Figure 2. Cisco ACE Application Switch Core and Advanced Application-Delivery Services

The Cisco ACE application switch provides such benefits through a broad set of core and advanced application-delivery capabilities on virtualized and high-performance hardware architecture:

• Intelligent server load balancing (SLB): The Cisco ACE application switch delivers a high-performance and intelligent application switching solution using various dynamic and adaptive load-balancing algorithms. It provides server load balancing for all IP applications and powerful persistence of information in the header for packaged, custom, and Extensible Markup Language (XML) applications. It is designed to deliver high stateful availability at the physical or virtual device level.

• Advanced application-acceleration techniques: The Cisco ACE application switch accelerates applications through a combination of functions, such as features that reduce client-server round trips, optimize bandwidth using compression, and offload server-processing cycles for Secure Sockets Layer (SSL) and server TCP connections setup

• Network and application security: The Cisco ACE application switch secures the data center and applications, including Web applications from a wide variety of network and application attacks, both known and unknown. It provides this protection through highly scalable packet and content filtering, protocol inspections, and advanced encryption.
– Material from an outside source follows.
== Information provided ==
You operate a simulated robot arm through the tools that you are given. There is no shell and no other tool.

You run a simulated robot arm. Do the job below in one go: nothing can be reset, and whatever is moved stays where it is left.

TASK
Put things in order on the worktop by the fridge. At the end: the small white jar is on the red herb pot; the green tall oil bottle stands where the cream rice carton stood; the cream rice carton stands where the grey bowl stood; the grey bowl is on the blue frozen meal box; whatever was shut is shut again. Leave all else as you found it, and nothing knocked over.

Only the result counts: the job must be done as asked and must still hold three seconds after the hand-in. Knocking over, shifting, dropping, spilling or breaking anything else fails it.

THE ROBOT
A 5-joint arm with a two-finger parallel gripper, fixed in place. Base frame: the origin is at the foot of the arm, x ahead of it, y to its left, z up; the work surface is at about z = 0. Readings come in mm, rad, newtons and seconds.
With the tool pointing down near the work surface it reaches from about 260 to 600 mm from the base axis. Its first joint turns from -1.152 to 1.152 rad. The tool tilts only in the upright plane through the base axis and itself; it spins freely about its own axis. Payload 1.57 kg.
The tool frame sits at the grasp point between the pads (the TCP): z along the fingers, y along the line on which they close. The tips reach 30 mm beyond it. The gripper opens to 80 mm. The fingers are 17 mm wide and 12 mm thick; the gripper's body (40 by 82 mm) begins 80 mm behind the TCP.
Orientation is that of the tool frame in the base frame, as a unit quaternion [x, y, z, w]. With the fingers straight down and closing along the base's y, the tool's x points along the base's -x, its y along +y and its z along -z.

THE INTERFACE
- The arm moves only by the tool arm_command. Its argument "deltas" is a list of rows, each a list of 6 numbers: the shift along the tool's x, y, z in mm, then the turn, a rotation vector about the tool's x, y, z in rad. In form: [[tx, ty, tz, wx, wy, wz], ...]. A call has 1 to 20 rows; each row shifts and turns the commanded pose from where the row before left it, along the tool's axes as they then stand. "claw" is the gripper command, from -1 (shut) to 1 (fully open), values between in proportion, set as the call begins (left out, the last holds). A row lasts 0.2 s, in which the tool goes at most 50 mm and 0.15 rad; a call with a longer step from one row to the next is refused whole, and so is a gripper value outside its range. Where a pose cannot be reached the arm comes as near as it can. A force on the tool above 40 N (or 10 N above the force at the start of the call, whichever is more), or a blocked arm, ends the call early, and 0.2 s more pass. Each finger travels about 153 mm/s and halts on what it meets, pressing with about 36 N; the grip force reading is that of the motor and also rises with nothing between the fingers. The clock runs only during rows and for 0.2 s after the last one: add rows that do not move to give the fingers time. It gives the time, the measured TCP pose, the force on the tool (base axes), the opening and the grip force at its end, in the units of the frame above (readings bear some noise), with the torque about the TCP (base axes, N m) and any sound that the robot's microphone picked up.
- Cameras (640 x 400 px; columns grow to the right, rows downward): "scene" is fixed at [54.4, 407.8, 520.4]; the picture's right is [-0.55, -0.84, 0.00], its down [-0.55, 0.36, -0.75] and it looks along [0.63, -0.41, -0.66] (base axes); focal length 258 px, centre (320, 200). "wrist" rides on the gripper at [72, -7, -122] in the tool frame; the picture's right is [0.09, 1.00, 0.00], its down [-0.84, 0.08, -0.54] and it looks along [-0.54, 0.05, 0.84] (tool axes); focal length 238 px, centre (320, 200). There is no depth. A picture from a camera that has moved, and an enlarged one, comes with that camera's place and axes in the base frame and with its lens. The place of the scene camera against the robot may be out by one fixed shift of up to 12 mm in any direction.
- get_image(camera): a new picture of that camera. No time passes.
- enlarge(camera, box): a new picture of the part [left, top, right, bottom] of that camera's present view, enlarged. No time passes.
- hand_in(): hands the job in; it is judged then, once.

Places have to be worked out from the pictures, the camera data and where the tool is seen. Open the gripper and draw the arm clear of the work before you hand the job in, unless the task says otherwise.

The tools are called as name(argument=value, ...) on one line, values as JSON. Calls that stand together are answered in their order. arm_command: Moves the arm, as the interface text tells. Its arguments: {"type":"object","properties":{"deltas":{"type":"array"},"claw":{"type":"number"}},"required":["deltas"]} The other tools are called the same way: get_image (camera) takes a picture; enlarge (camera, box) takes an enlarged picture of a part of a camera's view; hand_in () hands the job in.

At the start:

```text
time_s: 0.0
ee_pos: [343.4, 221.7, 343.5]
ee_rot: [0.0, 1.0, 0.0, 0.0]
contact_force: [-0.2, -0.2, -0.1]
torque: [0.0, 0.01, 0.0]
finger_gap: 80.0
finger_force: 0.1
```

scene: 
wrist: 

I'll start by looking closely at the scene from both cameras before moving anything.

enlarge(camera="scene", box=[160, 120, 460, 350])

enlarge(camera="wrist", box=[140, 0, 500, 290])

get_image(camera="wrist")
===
• Powerful virtualized architecture: The Cisco ACE application switch virtualization allows you to partition a physical device into multiple isolated virtual devices, each with all the capabilities of the physical device. This virtualization capability allows you to reduce the number of physical application-delivery devices deployed in the data center.

• Purpose-built application-delivery device: The Cisco ACE application switch uses multicore network processors to provide excellent Layer 4-to-Layer 7 server load balancing. In addition, it allows service concurrency without performance degradation by using optional daughter cards.

• Customizable role-based administration (RBA): The Cisco ACE application switch provides eight predefined roles and also allows you to create custom roles to adapt to different organizational structures. As a result, IT network and application groups are not required to coordinate among themselves to make configuration changes.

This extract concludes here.